===== DOCUMENT PASSAGE =====

Digital backpropagation

Digital backpropagation (DBP) is a fibre nonlinearity mitigation technique which can be applied both to a single channel and to a multi-channel (WDM) system. In the former case to compensate for self-phase modulation (SPM)—the nonlinear interference of a channel induced by its own electric field; in the latter case to mitigate for nonlinear distortions from both SPM and multi-channel nonlinearities (cross-phase modulation (XPM) and four-wave mixing (FWM)), caused by the electric field from adjacent WDM channels. This is done by simultaneously receiving and processing multiple optical channels using a high-bandwidth receiver. In DBP, the NLSE in (2.6) is solved, in its inverse form, in the digital domain, by changing the sign of all the propagation parameters, allowing for the Kerr nonlinearity to be compensated, either fully or partially, i.e. DBP aims at reconstructing the transmitted signal and is typically applied at the receiver. However, DBP can also be applied at the transmitter or split between the two. In all cases, however, complete reconstruction of the signal is not possible because of nonlinear mixing between the signal and the ASE noise as well as other stochastic effects such as polarization mode dispersion [28-30]. Applying DBP at the transmitter (sometimes termed as nonlinear pre-distortion or transmitter-based pre-distortion) or at the receiver gives approximately the same gains (determined by the accumulation of noise from the amplifier in the link) with one fewer amplifier noise contribution in the transmitter-based DBP case [31,32]. In the case of long transmission distances (greater than 10 spans), this difference is insignificant. In fact, it is clear that to reduce the contribution of noise, DBP should be split in the ratio of 50% : 50% between the transmitter and receiver. However, the greatest increase in the effectiveness of DBP can be achieved by reverse propagation of multiple channels, enabling the compensation of not only SPM but also inter-channel nonlinearities (XPM) [33]. The gains offered by DBP are discussed in detail in §§3, 4 and 5.

=====

■ EXERCISE DETAILS ■
Give the continuation of the document passage.

===== DATASET EXCERPT =====

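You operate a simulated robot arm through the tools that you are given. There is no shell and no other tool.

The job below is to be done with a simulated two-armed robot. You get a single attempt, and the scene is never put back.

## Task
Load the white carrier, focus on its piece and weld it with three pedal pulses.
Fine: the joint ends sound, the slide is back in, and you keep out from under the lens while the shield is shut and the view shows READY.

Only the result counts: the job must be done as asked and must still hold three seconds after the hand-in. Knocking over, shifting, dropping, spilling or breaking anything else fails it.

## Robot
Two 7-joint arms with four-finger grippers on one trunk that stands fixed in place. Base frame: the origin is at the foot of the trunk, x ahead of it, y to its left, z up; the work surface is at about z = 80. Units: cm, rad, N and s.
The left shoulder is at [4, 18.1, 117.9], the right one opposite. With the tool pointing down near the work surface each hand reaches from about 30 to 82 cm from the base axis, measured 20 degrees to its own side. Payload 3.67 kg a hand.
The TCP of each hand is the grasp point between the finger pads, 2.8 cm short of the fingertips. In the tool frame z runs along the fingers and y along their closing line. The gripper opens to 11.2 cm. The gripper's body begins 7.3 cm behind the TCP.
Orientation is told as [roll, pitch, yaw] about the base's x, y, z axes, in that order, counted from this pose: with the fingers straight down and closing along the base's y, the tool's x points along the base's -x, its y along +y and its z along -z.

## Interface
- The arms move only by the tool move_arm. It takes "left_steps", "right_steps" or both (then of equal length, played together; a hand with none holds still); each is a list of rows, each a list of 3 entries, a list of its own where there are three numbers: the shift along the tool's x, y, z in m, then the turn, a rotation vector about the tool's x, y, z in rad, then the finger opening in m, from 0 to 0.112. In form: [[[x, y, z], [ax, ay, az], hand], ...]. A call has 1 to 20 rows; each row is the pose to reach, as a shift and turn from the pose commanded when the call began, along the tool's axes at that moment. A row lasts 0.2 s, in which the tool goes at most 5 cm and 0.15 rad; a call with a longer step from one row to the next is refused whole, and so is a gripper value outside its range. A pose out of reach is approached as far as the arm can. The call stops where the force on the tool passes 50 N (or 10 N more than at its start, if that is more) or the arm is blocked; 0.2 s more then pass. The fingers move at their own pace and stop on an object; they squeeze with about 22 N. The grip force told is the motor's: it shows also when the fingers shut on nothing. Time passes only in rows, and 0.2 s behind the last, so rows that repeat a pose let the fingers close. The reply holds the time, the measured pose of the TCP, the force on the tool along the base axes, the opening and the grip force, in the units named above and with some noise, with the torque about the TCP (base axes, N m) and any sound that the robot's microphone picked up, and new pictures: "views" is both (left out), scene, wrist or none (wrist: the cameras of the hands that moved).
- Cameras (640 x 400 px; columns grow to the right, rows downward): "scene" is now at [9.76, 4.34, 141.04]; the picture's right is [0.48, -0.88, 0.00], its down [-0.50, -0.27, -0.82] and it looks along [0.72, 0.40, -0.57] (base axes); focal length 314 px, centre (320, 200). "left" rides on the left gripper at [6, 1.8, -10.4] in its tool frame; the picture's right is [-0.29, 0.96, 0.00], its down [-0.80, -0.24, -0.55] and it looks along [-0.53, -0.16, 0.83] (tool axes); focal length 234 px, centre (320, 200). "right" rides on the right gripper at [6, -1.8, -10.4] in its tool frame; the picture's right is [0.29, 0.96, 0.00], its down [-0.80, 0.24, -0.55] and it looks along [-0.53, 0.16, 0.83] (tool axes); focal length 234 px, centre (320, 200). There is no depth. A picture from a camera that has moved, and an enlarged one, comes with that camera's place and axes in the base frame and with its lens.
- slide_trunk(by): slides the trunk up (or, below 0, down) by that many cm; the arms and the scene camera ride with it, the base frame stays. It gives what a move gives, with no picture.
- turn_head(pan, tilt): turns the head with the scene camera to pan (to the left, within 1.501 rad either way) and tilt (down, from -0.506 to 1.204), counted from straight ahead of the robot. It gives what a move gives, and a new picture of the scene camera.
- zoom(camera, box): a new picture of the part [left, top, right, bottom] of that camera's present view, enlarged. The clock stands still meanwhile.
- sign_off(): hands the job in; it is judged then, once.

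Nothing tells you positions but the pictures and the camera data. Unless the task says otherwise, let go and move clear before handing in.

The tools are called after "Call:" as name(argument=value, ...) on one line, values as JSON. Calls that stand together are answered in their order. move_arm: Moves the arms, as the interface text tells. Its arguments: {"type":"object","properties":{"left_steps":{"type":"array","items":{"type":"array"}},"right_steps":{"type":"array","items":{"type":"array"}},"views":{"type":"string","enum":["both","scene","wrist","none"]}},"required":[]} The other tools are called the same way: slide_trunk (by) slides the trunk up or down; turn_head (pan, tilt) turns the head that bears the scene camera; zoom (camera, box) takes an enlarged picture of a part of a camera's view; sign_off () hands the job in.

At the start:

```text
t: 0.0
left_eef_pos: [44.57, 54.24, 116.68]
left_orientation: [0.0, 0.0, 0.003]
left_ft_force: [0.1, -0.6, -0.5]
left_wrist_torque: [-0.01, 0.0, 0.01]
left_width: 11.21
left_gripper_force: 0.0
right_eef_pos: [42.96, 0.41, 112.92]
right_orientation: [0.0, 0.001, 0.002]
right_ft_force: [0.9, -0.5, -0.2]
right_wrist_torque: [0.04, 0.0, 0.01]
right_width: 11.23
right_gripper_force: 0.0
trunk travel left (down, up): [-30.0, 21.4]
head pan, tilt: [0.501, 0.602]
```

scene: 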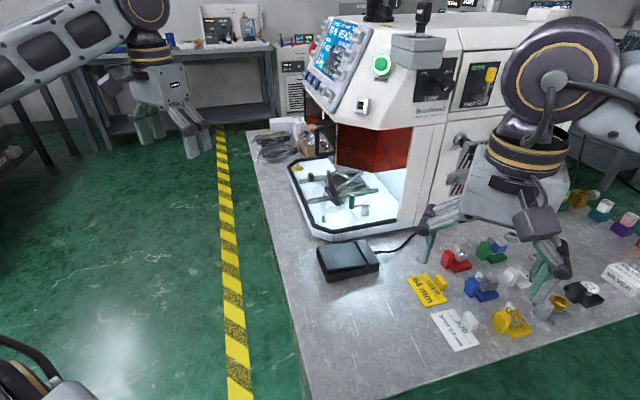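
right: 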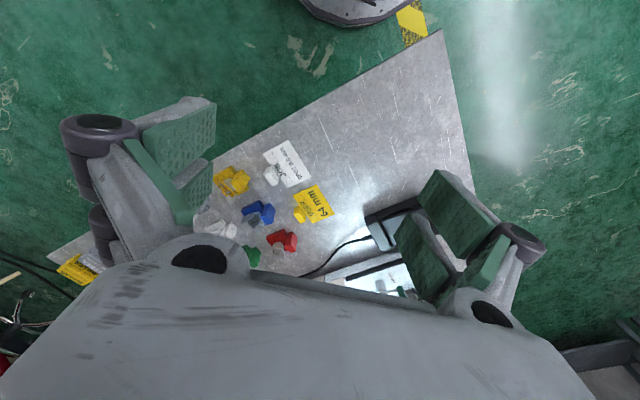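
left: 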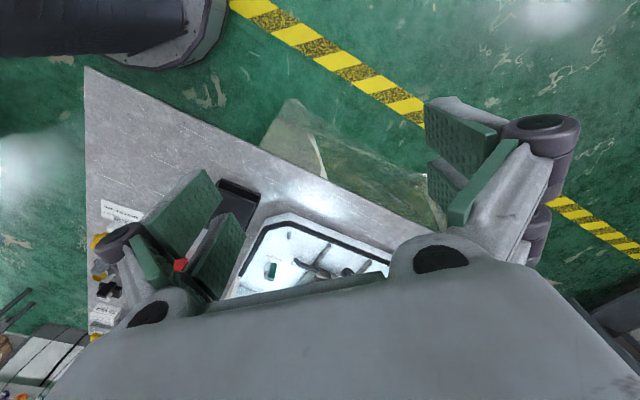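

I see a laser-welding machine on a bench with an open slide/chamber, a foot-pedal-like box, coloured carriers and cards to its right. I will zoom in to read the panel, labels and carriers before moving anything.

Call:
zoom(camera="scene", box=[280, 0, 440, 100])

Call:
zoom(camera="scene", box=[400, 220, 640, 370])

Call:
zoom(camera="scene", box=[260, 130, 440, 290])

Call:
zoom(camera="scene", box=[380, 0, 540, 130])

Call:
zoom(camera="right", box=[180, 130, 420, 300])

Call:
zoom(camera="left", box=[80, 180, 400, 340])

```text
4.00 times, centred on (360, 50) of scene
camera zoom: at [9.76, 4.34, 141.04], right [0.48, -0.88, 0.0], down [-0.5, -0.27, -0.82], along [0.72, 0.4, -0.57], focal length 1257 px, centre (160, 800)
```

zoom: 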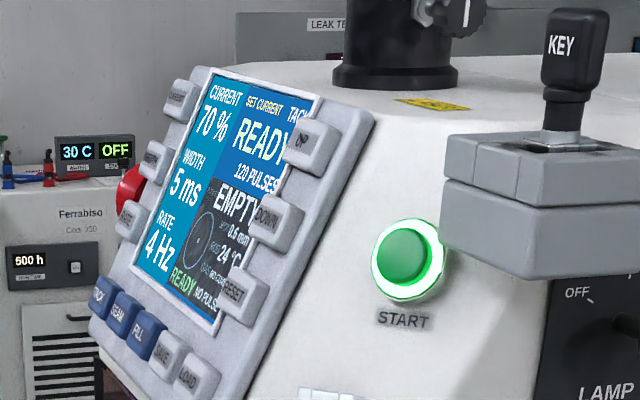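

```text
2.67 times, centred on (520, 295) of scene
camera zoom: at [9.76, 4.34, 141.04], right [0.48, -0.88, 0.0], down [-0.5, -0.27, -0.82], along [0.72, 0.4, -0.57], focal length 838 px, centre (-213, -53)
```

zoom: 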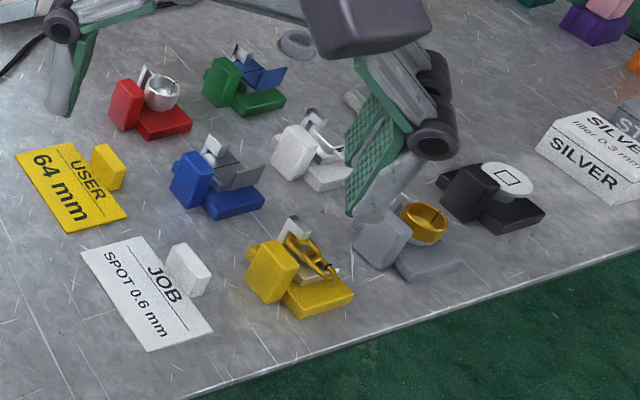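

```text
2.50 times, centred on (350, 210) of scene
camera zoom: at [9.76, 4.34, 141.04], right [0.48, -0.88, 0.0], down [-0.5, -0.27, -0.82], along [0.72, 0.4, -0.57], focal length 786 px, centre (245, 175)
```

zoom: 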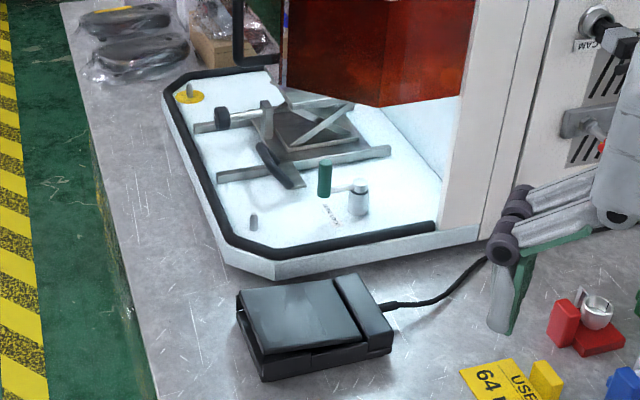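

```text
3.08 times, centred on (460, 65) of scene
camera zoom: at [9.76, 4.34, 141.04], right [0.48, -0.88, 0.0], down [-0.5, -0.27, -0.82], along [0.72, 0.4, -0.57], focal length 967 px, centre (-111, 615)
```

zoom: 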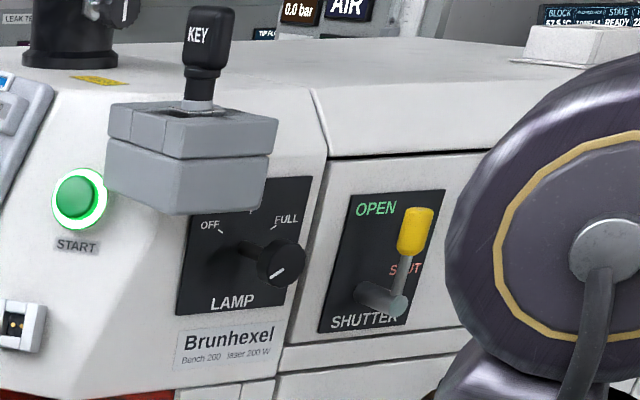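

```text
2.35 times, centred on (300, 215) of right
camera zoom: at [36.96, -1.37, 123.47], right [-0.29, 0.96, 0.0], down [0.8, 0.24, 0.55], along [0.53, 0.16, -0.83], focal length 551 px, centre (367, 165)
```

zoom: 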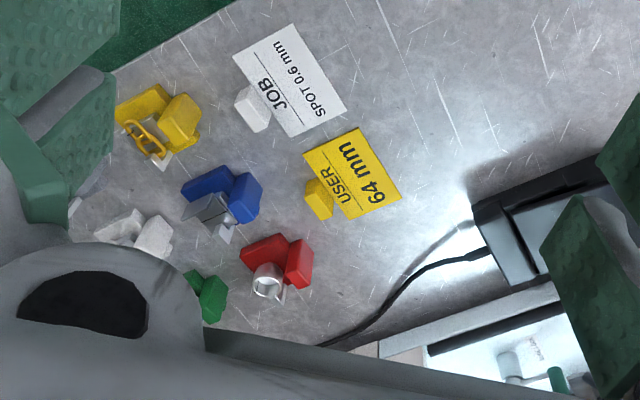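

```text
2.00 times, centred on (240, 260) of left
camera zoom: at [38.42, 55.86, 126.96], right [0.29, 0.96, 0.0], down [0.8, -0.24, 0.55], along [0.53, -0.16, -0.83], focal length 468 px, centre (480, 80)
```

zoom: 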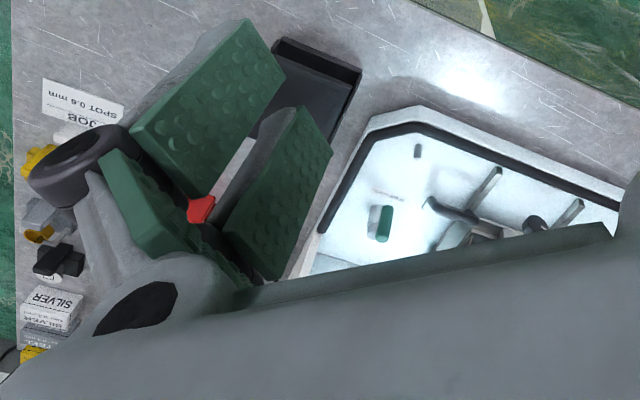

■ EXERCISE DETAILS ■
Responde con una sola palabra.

=====

■ TASK RESPONSE ■
Optical phase conjugation

It is possible, using nonlinear optical processes, to exactly reverse the phase of a beam of light. The reversed beam is called a conjugate beam, and thus the technique is known as optical phase conjugation (also called spectral inversion). The role of the optical phase conjugator (OPC), typically positioned in the centre of a symmetrically amplified link, is played by a nonlinear element such as an optically pumped optical fibre. For best performance, a symmetric power profile is required, to ensure that distortion caused in the first half of the link is accurately reversed by that in the second half (see [34,35]). Recent achievements include dual-band optical phase conjugation of an optical superchannel using 75 km spans of standard single-mode fibre [35], where it was possible to substantially eliminate inter-channel nonlinear penalties; this nonlinearity compensation resulted in approximately 50% increase in transmission reach for six simultaneously transmitted 400 Gbit s−1 DP-16QAM superchannels, a record total bit rate of 2.4 Tbit s−1 using one dual-band OPC. In future, it may be possible to combine OPC with DBP for additional performance gains.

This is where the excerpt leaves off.